_DOCUMENT SECTION_
::::::::

Odoo - how to properly copy views from other model

3
votes

I have a model. For example let say it is this:

class my_model(models.Model):
    _name = 'my.model'

    field1 = fields.Char('name')

It has tree and form views. Both work properly.

Now I have created new model, copying old one:

class my_model_template(models.Model):
    _name = 'my.model.template'
    _inherit = 'my.model'

Now till this part, everything is fine. It copies everything from old model. But when it comes to views..

So I did this for my 'my.model.template' views (tree and form):

<record id="view_my_model_template_tree" model="ir.ui.view">
    <field name="name">my.model.template.tree</field>
    <field name="model">my.model.template</field>
    <field name="inherit_id" ref="my_model.view_my_model_tree"/>
    <field name="arch" type="xml">
        <tree string="My Model" position="attributes">
            <attribute name="string">My Model Template</attribute>
        </tree>
    </field>
</record>

<record id="view_my_model_template_form" model="ir.ui.view">
    <field name="name">my.model.template.form</field>
    <field name="model">my.model.template</field>
    <field name="inherit_id" ref="my_model.view_my_model_form"/>
    <field name="arch" type="xml">
        <form string="My Model" position="attributes">
            <attribute name="string">My Model Template</attribute>
        </form>
    </field>
</record>

But it does not copy views properly. For example tree view only shows name field, when in original view it has four fields. In form view, it seems to show all fields, but those fields are in some random position, without any formatting (that was in old view).

1
inheritanceviewopenerpopenerp-8
How to copy data from one model to another ? stackoverflow.com/questions/54703551/…vbt

1 Answers

2
votes

You need to specify which view to open for which view mode. Because when you copy another model's view, it seems it does not find correct view automatically (even if only one is defined for each mode)

<record model="ir.actions.act_window.view" id="action_my_model_template_tree">
    <field name="sequence" eval="1"/>
    <field name="view_mode">tree</field>
    <field name="view_id" ref="view_my_model_template_tree"/>
    <field name="act_window_id" ref="action_my_model_template"/>
</record>     

<record model="ir.actions.act_window.view" id="action_my_model_template_form">
    <field name="sequence" eval="1"/>
    <field name="view_mode">form</field>
    <field name="view_id" ref="view_my_model_template_form"/>
    <field name="act_window_id" ref="action_my_model_template"/>
</record>

Note Also if you will use such model anywhere in other models views and you try to open it's form directly from that other view, it will also open "unformatted" view. To bypass this too, you need to specify view to open:

For example like this:

<record id="view_my_other_model_form" model="ir.ui.view">
    <field name="name">my.other.model.form</field>
    <field name="model">my.other.model.</field>
    <field name="arch" type="xml">
        <form string="My Other Model">
            <field name="my_model_template_id" 
                context="{'form_view_ref': 'my_model_template.view_my_model_template_form'}"/>
        </form>
    </field>
</record>

::::::::

_DATASET CONTENT_
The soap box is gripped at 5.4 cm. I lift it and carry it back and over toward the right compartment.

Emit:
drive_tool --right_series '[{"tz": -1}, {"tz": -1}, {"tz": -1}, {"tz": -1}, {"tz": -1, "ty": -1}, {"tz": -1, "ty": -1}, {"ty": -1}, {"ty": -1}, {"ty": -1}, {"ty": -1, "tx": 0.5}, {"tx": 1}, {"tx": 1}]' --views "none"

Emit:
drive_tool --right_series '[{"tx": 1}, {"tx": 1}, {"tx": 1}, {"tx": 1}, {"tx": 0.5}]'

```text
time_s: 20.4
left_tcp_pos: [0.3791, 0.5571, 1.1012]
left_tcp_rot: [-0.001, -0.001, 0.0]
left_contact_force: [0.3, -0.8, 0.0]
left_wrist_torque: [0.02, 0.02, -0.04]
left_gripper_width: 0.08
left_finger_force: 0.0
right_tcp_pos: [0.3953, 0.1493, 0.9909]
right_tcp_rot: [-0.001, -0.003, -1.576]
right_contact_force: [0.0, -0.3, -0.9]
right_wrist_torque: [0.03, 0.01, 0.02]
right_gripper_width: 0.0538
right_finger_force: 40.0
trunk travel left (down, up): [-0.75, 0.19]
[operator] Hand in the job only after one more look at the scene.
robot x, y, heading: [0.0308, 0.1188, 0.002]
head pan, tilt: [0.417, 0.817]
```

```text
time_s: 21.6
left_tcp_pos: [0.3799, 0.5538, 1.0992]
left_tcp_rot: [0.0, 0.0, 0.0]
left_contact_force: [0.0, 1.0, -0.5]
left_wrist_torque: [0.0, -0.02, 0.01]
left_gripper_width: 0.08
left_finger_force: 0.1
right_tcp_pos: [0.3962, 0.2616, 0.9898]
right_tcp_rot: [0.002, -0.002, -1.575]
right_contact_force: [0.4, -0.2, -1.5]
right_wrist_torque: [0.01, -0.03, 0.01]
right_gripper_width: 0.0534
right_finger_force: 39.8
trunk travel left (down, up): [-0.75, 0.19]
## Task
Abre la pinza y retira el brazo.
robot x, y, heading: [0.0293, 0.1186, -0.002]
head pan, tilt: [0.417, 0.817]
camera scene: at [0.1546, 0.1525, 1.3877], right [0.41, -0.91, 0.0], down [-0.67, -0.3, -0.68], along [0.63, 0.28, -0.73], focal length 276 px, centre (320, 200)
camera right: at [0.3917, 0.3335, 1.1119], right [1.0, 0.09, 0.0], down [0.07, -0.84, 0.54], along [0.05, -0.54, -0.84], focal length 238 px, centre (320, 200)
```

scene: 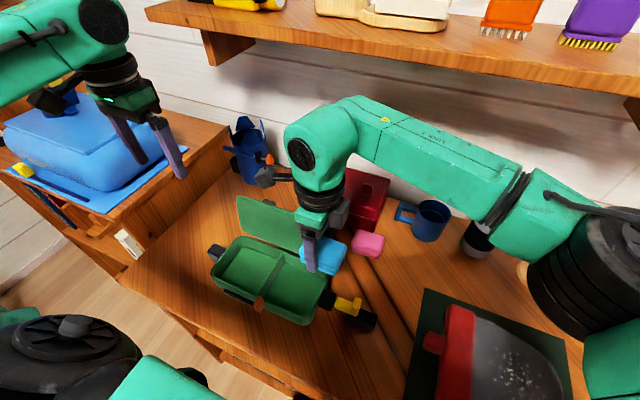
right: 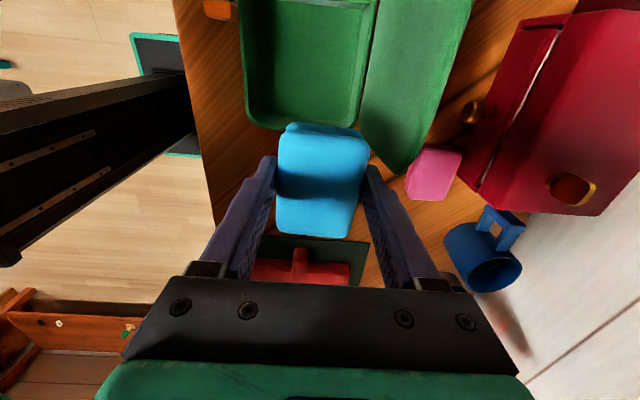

::::::::

_THE TASK_
Cite the document section exactly. Begin with "I have a model." and finish with "Both work properly.".

_ANSWER FOR THE TASK_
I have a model. For example let say it is this:

class my_model(models.Model):
    _name = 'my.model'

    field1 = fields.Char('name')

It has tree and form views. Both work properly.